Another week and the decline in Chicago Board of Trade futures continues. As we suggested last week, the next target to the downside would be 468 US cents a bushel on the July contract, and that was hit in trade on Friday night last week.
With the July contract nearing expiry, the nearby contract has moved to September, where 475 USc/bu was the next downside target. Having now hit that point the next target becomes 460 USc/bu, which is the September low from last year on the long term continuous chart.
Wheat fell victim to ongoing selling in corn at the end of last week. In fact, the funds are holding near record sold positions in the corn market, so selling shifted over to wheat where more general grain shorts could be put in place with a lower risk than continuing to simply sell corn.
We are also seeing a traditional harvest pressure influence come into United States wheat futures. The early part of the harvest has cleared out the lower yielding and more drought prone regions of the US southern plains.
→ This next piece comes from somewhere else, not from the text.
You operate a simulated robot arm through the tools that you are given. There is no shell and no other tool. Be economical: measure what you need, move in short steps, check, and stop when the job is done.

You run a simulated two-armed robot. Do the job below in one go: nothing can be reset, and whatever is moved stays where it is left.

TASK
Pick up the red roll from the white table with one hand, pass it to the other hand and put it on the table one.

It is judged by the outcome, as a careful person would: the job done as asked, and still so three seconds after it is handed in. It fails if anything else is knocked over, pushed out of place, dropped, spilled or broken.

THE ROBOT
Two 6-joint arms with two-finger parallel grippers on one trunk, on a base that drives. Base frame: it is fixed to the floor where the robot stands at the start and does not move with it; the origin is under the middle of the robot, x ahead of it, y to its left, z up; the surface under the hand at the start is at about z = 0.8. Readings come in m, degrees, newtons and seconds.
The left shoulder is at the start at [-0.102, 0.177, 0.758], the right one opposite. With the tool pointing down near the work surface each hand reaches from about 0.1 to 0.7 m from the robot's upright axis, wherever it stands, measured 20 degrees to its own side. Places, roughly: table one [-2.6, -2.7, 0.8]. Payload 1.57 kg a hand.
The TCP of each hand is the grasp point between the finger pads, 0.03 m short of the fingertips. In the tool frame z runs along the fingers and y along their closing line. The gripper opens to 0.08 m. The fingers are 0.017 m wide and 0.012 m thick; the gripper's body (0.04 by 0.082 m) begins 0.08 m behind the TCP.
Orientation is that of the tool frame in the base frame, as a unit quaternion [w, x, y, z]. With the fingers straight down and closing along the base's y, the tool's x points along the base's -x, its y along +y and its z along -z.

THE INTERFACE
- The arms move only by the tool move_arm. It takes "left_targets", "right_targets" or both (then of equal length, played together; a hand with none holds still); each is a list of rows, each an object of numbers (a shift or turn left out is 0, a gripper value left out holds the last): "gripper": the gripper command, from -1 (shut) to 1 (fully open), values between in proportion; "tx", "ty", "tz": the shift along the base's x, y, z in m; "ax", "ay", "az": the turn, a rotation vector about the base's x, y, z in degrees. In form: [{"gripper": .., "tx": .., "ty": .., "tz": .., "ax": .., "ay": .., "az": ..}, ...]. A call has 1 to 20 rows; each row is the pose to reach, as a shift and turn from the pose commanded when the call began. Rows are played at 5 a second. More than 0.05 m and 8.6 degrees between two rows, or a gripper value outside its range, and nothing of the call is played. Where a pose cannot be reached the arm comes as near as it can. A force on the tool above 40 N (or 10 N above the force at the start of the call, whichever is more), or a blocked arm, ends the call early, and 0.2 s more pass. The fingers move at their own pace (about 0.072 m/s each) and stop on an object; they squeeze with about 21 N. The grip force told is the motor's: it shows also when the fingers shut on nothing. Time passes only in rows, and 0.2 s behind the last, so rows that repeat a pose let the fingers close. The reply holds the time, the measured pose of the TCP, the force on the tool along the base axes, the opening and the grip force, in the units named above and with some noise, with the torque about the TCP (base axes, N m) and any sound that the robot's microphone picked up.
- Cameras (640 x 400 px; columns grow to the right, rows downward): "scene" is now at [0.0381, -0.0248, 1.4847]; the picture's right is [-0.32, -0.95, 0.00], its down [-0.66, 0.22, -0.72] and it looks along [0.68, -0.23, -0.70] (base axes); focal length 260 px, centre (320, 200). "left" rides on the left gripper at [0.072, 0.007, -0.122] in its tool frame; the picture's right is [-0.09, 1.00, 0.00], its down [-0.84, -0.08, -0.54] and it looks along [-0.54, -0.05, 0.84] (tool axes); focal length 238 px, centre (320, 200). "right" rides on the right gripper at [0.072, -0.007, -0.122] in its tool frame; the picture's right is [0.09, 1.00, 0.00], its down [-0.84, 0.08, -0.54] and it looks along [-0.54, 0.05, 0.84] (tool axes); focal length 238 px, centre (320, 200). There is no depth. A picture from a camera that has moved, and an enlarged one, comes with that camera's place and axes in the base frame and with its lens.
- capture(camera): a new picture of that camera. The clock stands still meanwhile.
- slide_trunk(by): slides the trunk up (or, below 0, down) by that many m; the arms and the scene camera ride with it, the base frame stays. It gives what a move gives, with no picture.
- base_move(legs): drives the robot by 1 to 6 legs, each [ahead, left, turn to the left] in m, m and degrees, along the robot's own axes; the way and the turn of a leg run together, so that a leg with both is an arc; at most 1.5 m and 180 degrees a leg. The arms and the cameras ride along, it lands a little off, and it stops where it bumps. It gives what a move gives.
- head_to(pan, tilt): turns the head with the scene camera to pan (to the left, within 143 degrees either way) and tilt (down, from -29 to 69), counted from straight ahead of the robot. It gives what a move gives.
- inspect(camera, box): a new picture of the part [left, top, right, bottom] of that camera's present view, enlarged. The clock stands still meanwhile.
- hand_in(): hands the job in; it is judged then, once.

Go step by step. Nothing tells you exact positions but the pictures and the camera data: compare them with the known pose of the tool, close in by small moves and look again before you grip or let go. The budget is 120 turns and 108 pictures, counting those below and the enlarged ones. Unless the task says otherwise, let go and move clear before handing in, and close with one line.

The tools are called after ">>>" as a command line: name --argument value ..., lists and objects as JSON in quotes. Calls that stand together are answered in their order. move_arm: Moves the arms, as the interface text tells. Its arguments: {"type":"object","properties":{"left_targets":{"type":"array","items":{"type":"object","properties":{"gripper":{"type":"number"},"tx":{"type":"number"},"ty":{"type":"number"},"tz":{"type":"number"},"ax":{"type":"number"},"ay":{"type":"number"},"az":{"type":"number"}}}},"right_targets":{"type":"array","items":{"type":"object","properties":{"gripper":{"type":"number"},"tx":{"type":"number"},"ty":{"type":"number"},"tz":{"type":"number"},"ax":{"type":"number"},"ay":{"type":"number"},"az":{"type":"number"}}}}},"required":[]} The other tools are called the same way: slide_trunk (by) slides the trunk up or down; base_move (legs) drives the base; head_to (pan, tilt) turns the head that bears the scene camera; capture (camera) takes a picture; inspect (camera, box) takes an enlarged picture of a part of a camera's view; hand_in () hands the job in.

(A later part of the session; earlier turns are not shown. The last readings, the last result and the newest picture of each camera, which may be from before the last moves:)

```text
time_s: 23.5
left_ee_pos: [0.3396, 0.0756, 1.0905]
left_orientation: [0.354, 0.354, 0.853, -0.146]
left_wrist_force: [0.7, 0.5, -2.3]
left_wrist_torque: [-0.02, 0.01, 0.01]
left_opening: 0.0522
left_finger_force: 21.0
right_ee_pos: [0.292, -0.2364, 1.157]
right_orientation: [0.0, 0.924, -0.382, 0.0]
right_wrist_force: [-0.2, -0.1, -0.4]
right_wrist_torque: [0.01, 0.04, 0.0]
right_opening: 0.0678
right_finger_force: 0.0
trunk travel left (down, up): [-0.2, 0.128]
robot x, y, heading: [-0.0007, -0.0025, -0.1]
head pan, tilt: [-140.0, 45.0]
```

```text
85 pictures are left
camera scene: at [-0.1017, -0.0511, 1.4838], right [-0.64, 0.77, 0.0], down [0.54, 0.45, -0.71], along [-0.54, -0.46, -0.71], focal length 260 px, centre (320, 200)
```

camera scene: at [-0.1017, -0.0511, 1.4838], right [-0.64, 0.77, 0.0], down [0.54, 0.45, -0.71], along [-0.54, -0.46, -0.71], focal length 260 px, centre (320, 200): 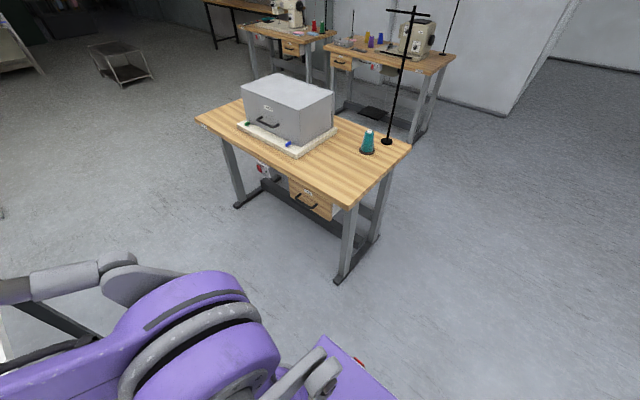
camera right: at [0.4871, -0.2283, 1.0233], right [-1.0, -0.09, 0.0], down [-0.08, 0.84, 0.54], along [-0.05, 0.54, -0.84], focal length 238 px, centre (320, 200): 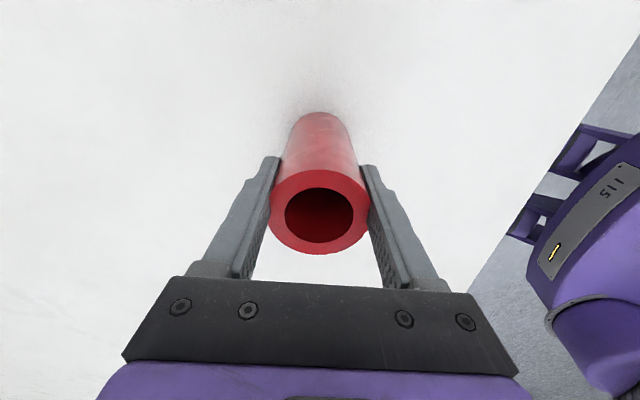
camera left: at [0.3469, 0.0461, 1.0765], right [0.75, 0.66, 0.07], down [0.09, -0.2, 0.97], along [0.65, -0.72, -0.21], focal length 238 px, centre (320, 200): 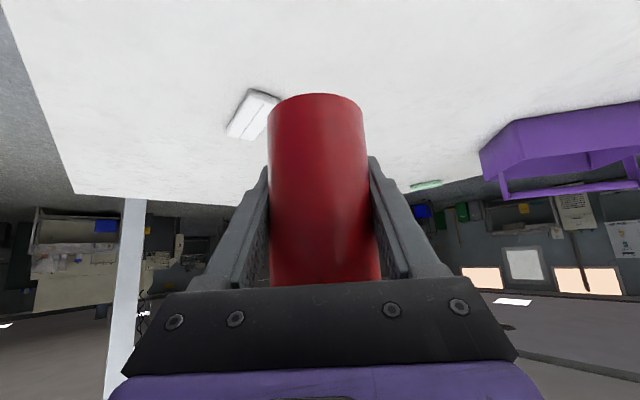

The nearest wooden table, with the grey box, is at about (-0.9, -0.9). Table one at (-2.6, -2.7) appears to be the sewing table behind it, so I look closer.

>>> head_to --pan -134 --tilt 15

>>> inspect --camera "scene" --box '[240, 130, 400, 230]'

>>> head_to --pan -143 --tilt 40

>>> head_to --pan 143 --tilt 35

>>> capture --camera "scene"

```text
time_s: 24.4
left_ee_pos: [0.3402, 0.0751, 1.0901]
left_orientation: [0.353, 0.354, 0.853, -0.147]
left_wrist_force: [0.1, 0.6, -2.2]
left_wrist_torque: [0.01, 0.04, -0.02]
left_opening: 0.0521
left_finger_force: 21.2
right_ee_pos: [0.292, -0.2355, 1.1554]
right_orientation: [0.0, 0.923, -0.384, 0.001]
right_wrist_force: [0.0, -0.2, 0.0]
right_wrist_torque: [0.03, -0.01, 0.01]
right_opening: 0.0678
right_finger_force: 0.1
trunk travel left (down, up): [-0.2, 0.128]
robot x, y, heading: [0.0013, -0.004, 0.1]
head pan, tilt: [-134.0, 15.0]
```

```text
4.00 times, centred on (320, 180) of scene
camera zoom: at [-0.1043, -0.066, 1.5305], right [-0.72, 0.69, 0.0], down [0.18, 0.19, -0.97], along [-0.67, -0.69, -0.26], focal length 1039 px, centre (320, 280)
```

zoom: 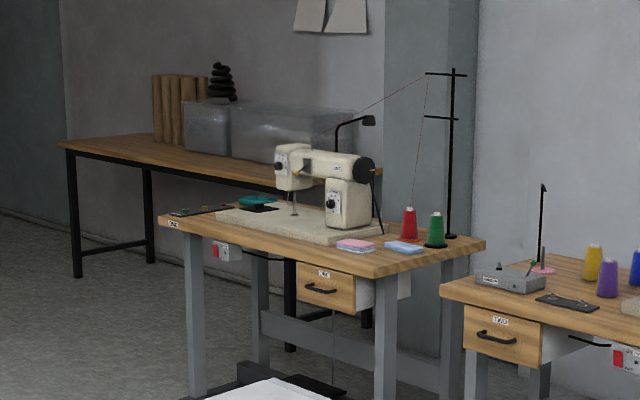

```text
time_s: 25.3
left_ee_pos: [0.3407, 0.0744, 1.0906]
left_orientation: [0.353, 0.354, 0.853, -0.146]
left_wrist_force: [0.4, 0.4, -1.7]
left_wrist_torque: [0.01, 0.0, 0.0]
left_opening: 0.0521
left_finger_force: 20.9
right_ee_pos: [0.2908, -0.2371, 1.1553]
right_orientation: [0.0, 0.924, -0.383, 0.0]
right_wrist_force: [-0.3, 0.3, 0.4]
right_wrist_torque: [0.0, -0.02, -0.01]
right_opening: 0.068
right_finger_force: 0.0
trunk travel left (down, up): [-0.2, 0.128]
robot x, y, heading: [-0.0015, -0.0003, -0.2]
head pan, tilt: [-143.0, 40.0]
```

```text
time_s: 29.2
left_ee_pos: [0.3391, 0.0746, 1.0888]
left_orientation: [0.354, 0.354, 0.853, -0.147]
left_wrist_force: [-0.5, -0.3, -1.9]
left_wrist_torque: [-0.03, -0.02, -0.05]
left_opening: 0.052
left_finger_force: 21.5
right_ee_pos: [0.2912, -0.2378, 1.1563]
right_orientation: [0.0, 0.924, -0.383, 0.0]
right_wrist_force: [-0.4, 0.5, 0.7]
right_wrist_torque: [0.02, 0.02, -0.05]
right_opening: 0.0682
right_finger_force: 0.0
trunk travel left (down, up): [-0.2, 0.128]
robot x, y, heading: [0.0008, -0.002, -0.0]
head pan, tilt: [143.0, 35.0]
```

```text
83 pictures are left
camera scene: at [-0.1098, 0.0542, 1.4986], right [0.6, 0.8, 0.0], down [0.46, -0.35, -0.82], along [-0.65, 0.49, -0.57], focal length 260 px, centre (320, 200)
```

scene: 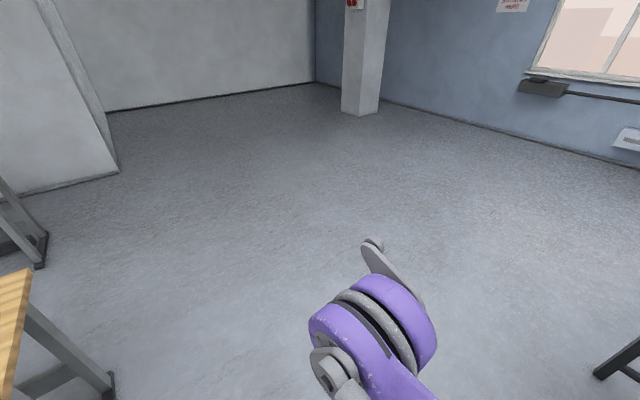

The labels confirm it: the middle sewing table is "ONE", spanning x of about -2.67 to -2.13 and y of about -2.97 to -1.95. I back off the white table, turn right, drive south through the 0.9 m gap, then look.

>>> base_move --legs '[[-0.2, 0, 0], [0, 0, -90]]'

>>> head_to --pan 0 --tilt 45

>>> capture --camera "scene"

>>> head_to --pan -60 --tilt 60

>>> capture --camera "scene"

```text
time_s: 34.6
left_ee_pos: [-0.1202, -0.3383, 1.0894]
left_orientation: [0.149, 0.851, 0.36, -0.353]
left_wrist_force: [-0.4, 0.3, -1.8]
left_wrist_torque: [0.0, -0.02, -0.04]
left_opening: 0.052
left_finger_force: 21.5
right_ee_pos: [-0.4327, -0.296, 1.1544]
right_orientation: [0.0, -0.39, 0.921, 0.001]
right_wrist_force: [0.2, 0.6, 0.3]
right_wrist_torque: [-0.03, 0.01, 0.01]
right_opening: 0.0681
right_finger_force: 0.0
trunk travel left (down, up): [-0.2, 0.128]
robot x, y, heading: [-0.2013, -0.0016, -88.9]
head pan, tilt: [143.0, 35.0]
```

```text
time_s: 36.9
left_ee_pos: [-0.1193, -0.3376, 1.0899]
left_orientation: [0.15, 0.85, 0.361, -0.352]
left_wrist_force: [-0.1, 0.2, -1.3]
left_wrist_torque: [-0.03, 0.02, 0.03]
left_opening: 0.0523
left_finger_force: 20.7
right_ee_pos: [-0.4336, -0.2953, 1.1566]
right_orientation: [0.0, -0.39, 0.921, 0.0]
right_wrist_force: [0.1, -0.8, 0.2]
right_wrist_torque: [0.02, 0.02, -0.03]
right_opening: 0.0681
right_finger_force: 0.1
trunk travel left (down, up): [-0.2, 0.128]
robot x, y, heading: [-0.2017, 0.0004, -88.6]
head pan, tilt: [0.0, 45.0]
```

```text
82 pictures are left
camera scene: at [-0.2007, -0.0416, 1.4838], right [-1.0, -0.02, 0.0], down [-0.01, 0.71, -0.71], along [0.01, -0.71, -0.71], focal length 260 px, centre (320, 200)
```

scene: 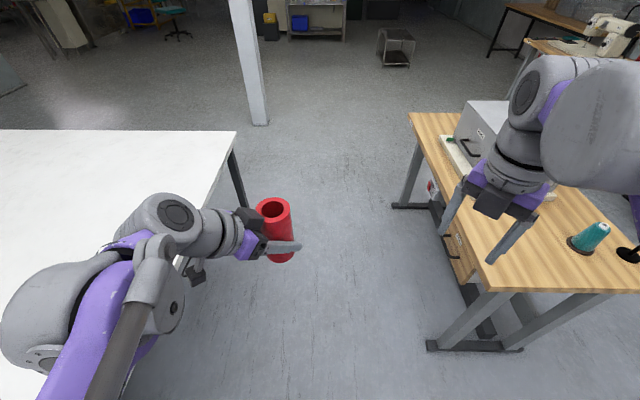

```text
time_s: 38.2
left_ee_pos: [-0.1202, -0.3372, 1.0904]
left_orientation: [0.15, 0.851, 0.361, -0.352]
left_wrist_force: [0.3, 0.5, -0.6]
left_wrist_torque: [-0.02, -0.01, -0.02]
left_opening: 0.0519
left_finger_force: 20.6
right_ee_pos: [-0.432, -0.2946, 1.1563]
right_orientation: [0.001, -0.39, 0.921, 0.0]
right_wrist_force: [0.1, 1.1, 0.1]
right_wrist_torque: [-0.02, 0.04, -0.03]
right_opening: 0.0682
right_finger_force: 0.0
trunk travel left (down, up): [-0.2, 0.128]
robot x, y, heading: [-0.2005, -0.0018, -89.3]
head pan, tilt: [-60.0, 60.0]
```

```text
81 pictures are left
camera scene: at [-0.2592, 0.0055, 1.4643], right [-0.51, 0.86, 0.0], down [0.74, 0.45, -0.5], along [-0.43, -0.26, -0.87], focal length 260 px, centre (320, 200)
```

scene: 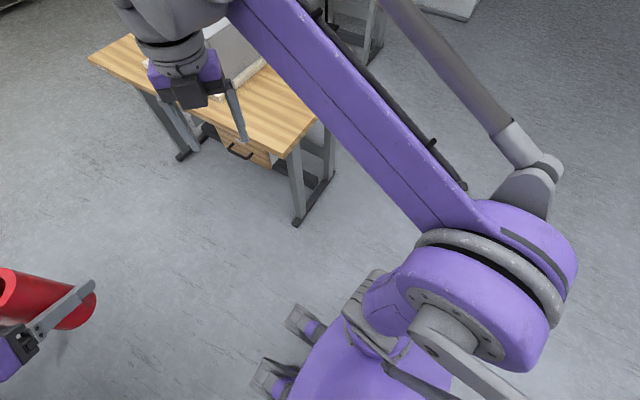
Harvest is moving further north and quality, including protein levels, is improving.
We are also starting to see harvest pressure coming from Europe, along with better seasonal conditions to finish off some of their crops.
The way the market is heading, it will end up being quite a remarkable year for prices. One where despite multiple seasonal issues across all growing regions from North America, to mainland Europe (and the UK) and into the Black Sea, the global crop will make a new record, and where the market has been able to shake off the bad news.
In some respects it is nice to be back like the old days, where CBOT future peaked in our autumn (anytime from the end of January to the end of April), and then predictably fell into the mid-year period under northern hemisphere harvest pressure.
We would often get a triple bottom, often starting in late May, revisiting in late June and having a final test in late July. Then we would have the predictable rally into our harvest period.
For a few years that pattern was predictable and tradable, until it wasn't! More recently the pattern has seen a mid-year price spike, peaking often about now, or into July. That was also becoming predictable and tradable, until it wasn't!
My best bet will be for a recovery in prices into the end of the year. At current $A values of $A255 a tonne, too many of the world's wheat producers have become unprofitable, none more so than in the US. It's not going to be that lucrative in Australia at average yields either.